NOTAS SOBRE LIVROS BOOKNOTES

Por/by: Márcia Cristina de Brito Rumeu

Faculdade de Letras/UFRJ

LOPES, Célia Regina dos Santos (org.) 2005. A Norma Brasileira em Construção: Fatos Lingüísticos em Cartas Pessoais do Século XIX. Rio de Janeiro: UFRJ, Pós-Graduação em Letras Vernáculas: FAPERJ.

O livro A Norma Brasileira em Construção: fatos lingüísticos em cartas pessoais do século XIX apresenta uma seleta reunião de trabalhos lingüísticos, com base em uma amostra de 41 cartas pessoais redigida no contexto sócio-histórico de fins do século XIX, por um casal de brasileiros cultos (Christiano Benedicto Ottoni e Barbara Balbina de Araújo Maia Ottoni) e direcionadas aos seus netos (Mizael e Christiano). A obra em análise, produzida pelo grupo de estudos do Rio de Janeiro, vinculado ao Projeto Para A História do Português Brasileiro, se divide em duas partes. Na primeira parte, apresentam-se cinco investigações morfossintáticas alicerçadas nas correspondências pessoais de um casal de brasileiros idosos da família Ottoni. Na segunda parte, expõe-se, à comunidade acadêmica, uma edição das cartas pessoais oitocentistas, comprometida com a transcrição conservadora das missivas fac-similadas, sobre a qual se embasaram as análises lingüísticas apresentadas. Em "Tratamento dos Corpora de sincronias passadas da língua portuguesa no Brasil: recortes grafológicos e lingüísticos", Afranio Gonçalves Barbosa concebe as etimologizações gráficas como um parâmetro concreto de caracterização da norma culta oitocentista objetivamente explicitada através da produção escrita dos avós Ottoni, assumindo os folhetins cariocas do século XIX como referencial para a escrita culta. Além de atentar para as etimologizações gráficas, o autor ainda se ocupa da distribuição da forma nominal gerúndio em suas estruturas sintética e analítica com o intuito de comprovar que tais indícios gramatical e grafológico representam critérios objetivos para a caracterização da escrita culta brasileira do século XIX.

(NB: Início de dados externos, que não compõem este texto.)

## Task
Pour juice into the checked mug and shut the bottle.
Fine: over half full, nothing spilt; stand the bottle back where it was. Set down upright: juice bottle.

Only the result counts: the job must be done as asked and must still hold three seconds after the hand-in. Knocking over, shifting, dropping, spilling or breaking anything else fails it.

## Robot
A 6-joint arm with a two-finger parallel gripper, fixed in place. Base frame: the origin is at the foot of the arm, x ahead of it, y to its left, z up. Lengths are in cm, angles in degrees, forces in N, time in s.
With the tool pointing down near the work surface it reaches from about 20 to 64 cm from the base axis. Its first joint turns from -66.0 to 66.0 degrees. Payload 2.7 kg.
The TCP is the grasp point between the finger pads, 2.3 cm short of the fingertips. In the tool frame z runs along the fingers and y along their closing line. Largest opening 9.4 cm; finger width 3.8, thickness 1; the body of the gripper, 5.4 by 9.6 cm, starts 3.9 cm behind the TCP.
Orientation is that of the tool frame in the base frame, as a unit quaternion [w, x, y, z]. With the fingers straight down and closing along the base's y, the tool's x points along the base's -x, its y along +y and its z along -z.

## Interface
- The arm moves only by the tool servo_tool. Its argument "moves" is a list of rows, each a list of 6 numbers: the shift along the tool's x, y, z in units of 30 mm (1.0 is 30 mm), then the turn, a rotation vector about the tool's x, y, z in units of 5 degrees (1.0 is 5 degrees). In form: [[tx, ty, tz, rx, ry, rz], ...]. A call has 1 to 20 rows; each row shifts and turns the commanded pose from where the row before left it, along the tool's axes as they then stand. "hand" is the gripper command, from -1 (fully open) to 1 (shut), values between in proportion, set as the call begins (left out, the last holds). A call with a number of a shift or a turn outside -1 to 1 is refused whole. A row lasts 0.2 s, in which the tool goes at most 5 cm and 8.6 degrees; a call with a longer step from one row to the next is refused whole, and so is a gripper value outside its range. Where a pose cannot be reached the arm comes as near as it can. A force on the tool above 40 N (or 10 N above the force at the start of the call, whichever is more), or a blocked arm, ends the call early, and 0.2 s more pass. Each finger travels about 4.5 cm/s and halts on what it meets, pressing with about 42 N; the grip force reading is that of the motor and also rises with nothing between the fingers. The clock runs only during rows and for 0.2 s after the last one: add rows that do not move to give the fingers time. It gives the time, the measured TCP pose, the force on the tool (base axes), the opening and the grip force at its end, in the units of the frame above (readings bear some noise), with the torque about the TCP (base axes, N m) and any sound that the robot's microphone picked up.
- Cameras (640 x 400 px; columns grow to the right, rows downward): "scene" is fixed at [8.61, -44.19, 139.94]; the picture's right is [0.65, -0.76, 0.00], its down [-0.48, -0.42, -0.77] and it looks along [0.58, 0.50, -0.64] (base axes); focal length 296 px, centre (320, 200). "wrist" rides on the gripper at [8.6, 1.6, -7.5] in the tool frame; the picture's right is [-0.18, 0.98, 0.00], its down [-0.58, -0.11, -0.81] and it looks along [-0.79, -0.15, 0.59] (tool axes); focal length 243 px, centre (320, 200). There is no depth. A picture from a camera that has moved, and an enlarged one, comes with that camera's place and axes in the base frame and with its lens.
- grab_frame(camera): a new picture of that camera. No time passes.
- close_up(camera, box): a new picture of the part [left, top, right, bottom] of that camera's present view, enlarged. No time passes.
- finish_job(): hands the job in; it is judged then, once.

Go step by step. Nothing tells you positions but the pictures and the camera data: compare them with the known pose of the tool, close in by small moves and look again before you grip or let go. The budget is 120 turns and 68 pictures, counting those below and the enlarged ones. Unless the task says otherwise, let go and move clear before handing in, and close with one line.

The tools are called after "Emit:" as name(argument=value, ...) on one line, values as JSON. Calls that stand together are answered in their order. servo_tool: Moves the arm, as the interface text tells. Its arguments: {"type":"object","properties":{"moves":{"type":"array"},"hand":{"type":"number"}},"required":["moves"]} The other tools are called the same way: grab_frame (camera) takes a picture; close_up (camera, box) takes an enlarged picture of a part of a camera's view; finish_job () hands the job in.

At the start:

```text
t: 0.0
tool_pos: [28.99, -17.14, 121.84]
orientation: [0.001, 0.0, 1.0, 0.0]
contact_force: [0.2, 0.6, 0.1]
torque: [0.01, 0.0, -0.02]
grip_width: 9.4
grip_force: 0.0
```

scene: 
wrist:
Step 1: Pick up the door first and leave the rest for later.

No estudo "Tradição e inovação: indícios do sincretismo entre a segunda e a terceira pessoas nas cartas dos avós", Célia Regina dos Santos Lopes e Ana Carolina Morito Machado observam as distintas preferências dos avós Christiano e Barbara, ao evocarem os sujeitos de 2ª pessoa do discurso com as estratégias pronominais tu e você. As autoras discutem, à luz dos princípios de gramaticalização persistência e decategorização, conforme Hopper (1991), a combinação das formas pronominais tu e você com os pronomes complementos e possessivos de 2ª e 3ª pessoas, o que as levaram a detectar, na escrita de brasileiros cultos de fins do século XIX, a tão condenada "mistura de pronomes" no português.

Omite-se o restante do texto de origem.